KLAAS: But it's also unbelievably hypocritical and lack of self awareness in that statement. I mean, saying that there's this savagery and brutality of the west. This is a group I think we really need to hammer this home.

HALLIGAN: Yes.

KLAAS: We're talking about this today. This is a group that rapes, enslaves and murders people by the thousands including fellow Muslims in their own religious community, including Christians, including these groups that are defenseless. That they have taken over and I think as we talk about how it challenges our values, I do think it's important to underscore that we are absolutely in the right in this fight against these people and that it is an absolutely morally bankrupt ideology.

So while it may be effective for some extremists, for some people who are loners, for some people who are being targeted by it, this is an ideology that I think does have it stays number because the west ideology is better than its --

WARD: I think you're exactly right, but there is one point that he brings up in that message that I think can be very dangerous which is this idea that ISIS has tried to propagate. This is a clash of civilizations that Muslims and Christians or Muslims and westerners or Muslims living in Muslim countries that aren't under Sharia law, that they can never peacefully coexist.

GREER: Exactly.

WARD: And everybody who lives - most people understand that that is absolutely not the case, but what happens when you have this escalate giving tit for tat, when you have what happened in New Zealand and you have what happened in Sri Lanka, there are people and forces at work on behalf of people like Abu Bakr Al-Baghdadi who wants to create a wedge, you want to push things to a precipice where you can't row it back.

FOSTER: I'm going to bring up - because to that point when he talked about Sri Lanka, he talked about Crusaders. "As for your brothers in Sri Lanka, they have put joy in the hearts of the monotheists with their immersing operations that struck the homes of the Crusaders in their Easter."

GREER: This is a millenarian cult. This is 1,000-year battle. This isn't about us sitting at this table talking about how we're going to deal with who's coming back. This is going to last 1,000 years. This is how they see it. We're at the beginning of the struggle and until we come out of our bubble and really look at the way these people see the struggle, we're not going to defeat this.

I'm going right back to what I said at the beginning. This is a cult. It's a millenarian cult and this is the first part of 1,000-year struggle and that's how they see it.
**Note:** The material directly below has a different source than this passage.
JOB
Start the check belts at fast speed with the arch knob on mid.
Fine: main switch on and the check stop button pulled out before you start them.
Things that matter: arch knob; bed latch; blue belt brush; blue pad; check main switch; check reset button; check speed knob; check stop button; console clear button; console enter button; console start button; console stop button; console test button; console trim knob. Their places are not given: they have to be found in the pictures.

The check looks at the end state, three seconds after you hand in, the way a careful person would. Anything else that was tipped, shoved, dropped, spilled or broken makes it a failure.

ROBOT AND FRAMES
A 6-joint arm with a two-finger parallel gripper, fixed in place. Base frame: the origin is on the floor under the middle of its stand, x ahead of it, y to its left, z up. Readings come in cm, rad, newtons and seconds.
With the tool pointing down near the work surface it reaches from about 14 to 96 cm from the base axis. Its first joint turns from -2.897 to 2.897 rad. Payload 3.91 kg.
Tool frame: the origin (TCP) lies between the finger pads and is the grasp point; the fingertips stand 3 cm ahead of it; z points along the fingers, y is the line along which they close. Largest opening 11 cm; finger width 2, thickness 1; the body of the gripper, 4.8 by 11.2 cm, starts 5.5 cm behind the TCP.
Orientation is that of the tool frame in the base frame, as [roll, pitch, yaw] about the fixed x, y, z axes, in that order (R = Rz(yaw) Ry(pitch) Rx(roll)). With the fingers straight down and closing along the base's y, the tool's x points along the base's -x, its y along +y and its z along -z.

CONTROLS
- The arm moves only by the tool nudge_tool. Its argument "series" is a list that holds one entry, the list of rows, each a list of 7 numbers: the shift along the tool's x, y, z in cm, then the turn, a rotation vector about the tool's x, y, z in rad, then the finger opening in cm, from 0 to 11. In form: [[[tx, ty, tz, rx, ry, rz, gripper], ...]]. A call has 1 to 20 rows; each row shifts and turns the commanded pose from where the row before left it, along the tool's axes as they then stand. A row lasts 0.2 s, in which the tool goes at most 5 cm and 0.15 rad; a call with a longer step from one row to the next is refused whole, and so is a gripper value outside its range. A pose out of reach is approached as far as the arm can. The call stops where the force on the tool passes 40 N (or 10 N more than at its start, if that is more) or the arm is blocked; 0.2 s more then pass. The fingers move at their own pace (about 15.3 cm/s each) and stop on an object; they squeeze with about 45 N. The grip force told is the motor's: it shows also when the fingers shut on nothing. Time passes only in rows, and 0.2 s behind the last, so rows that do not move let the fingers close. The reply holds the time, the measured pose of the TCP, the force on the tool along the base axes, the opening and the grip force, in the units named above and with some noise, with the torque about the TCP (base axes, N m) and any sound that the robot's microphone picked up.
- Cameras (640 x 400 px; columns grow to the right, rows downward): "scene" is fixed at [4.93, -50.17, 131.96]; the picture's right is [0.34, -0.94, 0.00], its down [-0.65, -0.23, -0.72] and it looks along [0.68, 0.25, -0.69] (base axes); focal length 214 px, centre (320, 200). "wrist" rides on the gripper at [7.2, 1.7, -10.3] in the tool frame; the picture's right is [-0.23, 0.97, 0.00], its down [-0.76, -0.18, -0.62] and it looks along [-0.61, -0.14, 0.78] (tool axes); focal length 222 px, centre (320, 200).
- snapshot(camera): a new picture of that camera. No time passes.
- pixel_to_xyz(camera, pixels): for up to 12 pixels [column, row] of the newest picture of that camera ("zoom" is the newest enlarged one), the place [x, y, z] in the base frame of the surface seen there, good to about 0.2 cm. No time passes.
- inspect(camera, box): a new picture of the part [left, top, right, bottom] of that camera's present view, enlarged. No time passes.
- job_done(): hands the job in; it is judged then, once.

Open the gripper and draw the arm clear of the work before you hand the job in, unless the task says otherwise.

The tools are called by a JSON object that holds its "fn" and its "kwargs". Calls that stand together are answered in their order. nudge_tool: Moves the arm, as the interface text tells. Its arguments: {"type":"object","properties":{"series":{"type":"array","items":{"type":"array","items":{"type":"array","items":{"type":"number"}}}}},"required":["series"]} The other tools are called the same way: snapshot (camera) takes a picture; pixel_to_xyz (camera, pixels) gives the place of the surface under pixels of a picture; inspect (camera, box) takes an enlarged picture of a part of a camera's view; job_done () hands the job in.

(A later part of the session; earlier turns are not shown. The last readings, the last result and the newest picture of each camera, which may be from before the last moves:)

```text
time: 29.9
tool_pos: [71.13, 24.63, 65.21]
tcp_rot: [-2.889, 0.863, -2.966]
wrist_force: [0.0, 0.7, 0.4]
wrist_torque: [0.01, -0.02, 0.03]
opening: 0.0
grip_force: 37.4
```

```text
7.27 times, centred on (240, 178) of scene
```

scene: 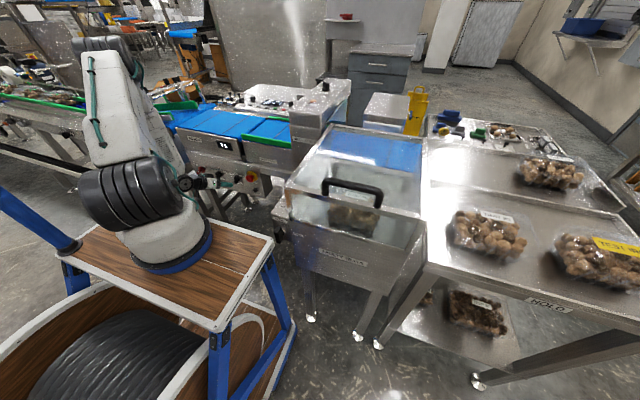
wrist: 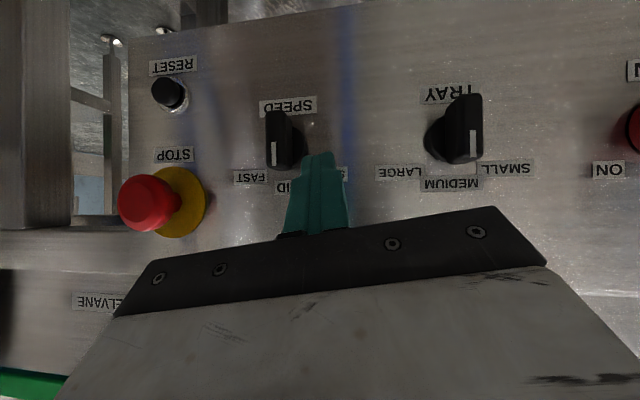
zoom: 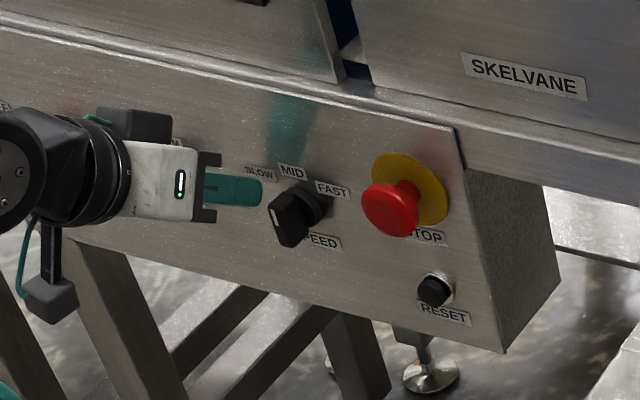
[07:14:59] FOSTER: (Ester Teleso) says, "We can and we will beat them." (Philly) says, "ISIS is a product of failed U.S. policies in the Middle East." Have your say on our Facebook page. Back in a moment.

(COMMERCIAL BREAK)

[07:16:48] FOSTER: We're going to bring you some breaking news because Juan Guaido, the opposition leader, how do we find him?

WARD: Opposition leader.

FOSTER: Opposition leader in Venezuela currently calling for protesters to hit the streets. We're going to go to Nick because Nick is the expert on this subject in a moment. In the meantime, Brian, I mean you've been following developments in Venezuela very closely. Guaido was under a lot of pressure and his supporters were looking for him to make a move. I mean what are you looking for in this development?

KLAAS: Well, what's really important when you have regime change talk and you have somebody trying to instigate it is whether the military defects. You see this in the Arab Spring, you see this in basically every time that there is a revolution or a coup. You need to get military brass on your side.

So it's striking that there's a very direct call in the statement for the military to join him in the streets to basically defect from their posts and join them. If that happens, it would be possible that the regime would collapse very quickly, but there's no guarantee that that will happen because there have been attempts by people within the Venezuelan military to call for that and they have mostly fallen on deaf ears.

Partly by design because regimes like Venezuela, authoritarian regimes often try to sweeten the deal for their soldiers to ensure that they will not defect in moments of political crisis.

FOSTER: Venezuela's Vice President of Communications has said, "We inform the people of Venezuela that at this moment in time we are confronting and deactivating a small number of traitorous military personnel who position themselves to promote a coup against the Constitution." What do you make of that? So is a coup underway if the government is suggesting it is? WARD: Well, I think it's, obviously, the government is going to call

it a coup right away and try to quash it as soon as they can whatever is happening. I think it's too early to say exactly what's happening. All we saw from the video that Guaido posted on his Twitter account were that there were some military elements with him.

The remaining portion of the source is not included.